** The problem **
For the listing below, give the number of lines in which "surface" occurs. Add nothing.

** Supplied material **
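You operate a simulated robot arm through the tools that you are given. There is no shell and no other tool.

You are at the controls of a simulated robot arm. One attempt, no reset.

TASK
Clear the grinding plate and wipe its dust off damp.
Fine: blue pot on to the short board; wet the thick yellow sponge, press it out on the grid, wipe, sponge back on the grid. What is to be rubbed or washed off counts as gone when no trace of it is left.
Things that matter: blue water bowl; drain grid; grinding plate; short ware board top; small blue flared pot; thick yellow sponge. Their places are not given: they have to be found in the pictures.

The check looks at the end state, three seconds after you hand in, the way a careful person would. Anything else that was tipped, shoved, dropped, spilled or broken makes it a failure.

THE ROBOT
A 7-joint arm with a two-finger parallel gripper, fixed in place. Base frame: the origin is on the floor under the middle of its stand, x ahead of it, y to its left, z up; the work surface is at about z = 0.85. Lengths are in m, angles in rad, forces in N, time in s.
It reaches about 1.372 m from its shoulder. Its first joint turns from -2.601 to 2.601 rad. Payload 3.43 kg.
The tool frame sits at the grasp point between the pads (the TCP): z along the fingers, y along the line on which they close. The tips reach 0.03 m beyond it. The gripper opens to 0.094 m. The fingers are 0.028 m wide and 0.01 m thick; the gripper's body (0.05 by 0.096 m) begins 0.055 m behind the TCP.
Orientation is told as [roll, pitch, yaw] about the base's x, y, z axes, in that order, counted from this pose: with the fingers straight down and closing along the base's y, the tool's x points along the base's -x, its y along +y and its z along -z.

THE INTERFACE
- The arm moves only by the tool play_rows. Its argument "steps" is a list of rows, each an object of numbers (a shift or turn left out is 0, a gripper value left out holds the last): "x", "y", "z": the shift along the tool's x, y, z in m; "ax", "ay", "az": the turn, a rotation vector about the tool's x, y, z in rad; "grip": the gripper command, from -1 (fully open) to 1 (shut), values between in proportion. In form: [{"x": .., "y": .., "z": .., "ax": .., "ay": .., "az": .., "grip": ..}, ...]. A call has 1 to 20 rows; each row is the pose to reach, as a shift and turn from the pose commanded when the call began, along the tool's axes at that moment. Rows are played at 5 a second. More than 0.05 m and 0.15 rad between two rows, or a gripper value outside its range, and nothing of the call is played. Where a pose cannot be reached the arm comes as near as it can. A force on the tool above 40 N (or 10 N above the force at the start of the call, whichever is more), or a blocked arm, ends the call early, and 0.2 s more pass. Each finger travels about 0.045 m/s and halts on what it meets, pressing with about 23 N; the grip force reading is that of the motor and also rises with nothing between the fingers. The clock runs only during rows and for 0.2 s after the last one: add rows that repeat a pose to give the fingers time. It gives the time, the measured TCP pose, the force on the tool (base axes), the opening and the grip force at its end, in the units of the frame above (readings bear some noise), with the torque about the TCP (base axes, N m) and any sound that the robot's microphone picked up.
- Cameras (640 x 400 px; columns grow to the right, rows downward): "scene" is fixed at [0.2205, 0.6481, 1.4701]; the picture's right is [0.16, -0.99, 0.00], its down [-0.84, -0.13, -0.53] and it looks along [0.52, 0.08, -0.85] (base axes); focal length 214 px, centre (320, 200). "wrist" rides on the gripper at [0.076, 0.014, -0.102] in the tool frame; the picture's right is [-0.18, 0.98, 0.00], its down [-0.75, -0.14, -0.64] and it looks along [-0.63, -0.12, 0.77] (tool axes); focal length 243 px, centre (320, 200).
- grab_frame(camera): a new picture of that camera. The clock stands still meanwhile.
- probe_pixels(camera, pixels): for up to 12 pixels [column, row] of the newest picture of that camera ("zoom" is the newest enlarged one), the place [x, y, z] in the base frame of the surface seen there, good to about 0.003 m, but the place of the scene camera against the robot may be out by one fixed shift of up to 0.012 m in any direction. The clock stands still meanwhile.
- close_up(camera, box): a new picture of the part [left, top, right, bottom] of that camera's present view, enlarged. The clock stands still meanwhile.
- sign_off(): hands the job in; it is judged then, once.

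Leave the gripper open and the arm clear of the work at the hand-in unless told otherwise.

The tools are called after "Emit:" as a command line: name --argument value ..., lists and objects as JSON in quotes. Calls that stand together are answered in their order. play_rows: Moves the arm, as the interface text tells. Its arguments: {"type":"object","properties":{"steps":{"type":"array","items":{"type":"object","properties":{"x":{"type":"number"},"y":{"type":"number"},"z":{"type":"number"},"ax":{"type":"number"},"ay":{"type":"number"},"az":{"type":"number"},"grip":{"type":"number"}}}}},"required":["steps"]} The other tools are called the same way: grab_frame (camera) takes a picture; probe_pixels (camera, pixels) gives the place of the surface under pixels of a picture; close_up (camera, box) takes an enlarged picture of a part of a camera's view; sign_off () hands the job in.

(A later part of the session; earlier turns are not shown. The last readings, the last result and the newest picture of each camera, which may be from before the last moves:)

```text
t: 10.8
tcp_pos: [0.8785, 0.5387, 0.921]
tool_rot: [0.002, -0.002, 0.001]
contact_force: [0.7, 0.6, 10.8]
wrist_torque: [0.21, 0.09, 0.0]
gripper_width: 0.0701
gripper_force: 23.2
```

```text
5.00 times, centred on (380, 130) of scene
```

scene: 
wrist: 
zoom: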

** Task solution **
3